TO BE DONE:
Your task is to gather the lines below that hold the string "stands".

GIVEN INFORMATION:
%%

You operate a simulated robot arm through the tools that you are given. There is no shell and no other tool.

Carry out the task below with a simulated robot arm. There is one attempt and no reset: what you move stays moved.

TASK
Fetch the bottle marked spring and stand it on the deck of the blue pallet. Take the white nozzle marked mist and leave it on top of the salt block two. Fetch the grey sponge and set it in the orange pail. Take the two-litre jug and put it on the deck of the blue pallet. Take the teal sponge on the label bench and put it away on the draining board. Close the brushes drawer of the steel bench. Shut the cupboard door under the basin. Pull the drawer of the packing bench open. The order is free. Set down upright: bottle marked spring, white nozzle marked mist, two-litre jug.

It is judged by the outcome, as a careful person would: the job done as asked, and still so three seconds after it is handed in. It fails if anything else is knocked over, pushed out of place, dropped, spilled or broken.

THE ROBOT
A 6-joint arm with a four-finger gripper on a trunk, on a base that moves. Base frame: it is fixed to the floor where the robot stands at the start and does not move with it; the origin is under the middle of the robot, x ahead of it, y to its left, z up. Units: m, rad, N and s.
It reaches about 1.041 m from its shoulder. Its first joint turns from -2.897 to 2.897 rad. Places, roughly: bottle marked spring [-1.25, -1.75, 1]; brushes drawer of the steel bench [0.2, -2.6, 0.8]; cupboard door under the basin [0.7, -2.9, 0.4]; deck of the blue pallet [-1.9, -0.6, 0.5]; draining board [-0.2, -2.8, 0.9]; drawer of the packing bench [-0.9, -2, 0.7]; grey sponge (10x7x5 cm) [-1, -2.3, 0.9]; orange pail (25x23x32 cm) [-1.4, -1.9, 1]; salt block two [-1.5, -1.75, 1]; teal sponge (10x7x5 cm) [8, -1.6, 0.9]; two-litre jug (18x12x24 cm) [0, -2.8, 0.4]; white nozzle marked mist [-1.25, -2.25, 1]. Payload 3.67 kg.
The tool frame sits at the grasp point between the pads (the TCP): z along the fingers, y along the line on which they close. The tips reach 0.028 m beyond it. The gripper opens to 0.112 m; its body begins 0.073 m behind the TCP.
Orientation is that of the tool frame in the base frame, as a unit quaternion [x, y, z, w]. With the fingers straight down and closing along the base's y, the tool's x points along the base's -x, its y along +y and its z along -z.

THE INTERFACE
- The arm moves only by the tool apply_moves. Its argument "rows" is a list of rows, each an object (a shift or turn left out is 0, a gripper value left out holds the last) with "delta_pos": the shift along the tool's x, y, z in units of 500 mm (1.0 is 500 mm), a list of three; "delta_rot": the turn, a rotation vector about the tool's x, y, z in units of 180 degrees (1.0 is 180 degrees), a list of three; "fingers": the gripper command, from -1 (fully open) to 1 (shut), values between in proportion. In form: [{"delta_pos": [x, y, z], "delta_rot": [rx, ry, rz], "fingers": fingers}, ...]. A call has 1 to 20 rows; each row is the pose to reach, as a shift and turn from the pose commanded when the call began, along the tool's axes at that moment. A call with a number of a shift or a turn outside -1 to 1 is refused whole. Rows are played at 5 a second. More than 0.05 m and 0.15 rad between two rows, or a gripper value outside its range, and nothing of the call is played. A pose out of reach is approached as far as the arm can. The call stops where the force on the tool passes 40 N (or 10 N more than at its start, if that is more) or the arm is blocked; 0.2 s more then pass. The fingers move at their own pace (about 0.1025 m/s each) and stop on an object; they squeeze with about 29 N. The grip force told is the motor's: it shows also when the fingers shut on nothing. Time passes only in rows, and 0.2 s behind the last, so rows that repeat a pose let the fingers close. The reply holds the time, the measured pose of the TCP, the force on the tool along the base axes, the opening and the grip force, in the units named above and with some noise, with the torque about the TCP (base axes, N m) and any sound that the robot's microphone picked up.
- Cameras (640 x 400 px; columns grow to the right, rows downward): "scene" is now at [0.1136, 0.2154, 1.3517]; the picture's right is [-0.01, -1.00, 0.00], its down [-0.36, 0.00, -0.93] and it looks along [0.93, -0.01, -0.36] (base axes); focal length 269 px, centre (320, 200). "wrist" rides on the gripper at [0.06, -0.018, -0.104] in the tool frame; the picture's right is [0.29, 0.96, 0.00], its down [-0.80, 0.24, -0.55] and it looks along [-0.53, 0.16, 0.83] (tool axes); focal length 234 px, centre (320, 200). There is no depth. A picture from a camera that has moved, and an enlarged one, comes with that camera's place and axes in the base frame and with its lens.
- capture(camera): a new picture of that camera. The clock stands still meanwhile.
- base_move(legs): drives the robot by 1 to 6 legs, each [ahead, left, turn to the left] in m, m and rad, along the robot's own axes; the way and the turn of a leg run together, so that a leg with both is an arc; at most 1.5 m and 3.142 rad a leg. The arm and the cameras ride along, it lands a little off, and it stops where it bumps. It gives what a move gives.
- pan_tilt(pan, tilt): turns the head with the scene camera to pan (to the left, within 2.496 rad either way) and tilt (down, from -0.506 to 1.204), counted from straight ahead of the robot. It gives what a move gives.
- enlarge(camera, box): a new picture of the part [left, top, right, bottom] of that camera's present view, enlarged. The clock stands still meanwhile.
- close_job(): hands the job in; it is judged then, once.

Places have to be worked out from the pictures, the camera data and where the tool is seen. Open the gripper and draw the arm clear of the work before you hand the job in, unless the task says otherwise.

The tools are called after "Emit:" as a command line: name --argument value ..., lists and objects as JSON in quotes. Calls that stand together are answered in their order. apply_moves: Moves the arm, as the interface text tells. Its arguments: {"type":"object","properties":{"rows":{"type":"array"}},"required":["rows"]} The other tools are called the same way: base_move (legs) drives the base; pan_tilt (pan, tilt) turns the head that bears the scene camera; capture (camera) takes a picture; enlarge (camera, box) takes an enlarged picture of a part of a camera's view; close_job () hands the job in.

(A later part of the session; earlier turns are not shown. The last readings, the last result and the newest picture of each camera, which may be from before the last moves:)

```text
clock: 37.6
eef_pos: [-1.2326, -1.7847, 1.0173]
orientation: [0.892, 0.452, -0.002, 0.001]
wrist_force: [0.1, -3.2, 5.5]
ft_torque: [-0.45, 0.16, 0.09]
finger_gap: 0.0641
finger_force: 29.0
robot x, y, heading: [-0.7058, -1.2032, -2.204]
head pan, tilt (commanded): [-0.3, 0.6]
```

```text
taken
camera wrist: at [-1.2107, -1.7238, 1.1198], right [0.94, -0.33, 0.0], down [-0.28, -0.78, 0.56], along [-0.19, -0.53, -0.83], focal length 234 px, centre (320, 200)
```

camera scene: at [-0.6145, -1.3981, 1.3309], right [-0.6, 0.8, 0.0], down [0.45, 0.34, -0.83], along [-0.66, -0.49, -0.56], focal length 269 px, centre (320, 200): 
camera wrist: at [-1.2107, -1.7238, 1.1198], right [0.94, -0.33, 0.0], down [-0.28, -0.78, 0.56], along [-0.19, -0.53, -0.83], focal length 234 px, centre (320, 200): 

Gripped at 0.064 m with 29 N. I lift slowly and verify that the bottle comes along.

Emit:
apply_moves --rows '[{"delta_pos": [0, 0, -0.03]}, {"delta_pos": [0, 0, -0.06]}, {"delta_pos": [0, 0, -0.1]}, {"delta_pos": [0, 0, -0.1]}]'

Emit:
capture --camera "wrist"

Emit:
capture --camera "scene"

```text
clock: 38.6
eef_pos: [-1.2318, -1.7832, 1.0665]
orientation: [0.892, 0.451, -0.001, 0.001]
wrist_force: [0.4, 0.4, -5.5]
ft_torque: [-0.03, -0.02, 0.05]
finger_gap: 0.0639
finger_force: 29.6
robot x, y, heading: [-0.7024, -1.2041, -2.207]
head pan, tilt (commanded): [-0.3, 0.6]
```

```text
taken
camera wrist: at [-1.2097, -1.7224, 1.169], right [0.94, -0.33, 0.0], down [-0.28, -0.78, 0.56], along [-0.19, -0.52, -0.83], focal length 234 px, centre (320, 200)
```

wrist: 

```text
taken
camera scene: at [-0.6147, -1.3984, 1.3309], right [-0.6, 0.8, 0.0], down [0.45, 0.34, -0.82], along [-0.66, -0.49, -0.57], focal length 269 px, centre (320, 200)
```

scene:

%%

SOLUTION TO THIS EXERCISE:
A 6-joint arm with a four-finger gripper on a trunk, on a base that moves. Base frame: it is fixed to the floor where the robot stands at the start and does not move with it; the origin is under the middle of the robot, x ahead of it, y to its left, z up. Units: m, rad, N and s.
- capture(camera): a new picture of that camera. The clock stands still meanwhile.
- enlarge(camera, box): a new picture of the part [left, top, right, bottom] of that camera's present view, enlarged. The clock stands still meanwhile.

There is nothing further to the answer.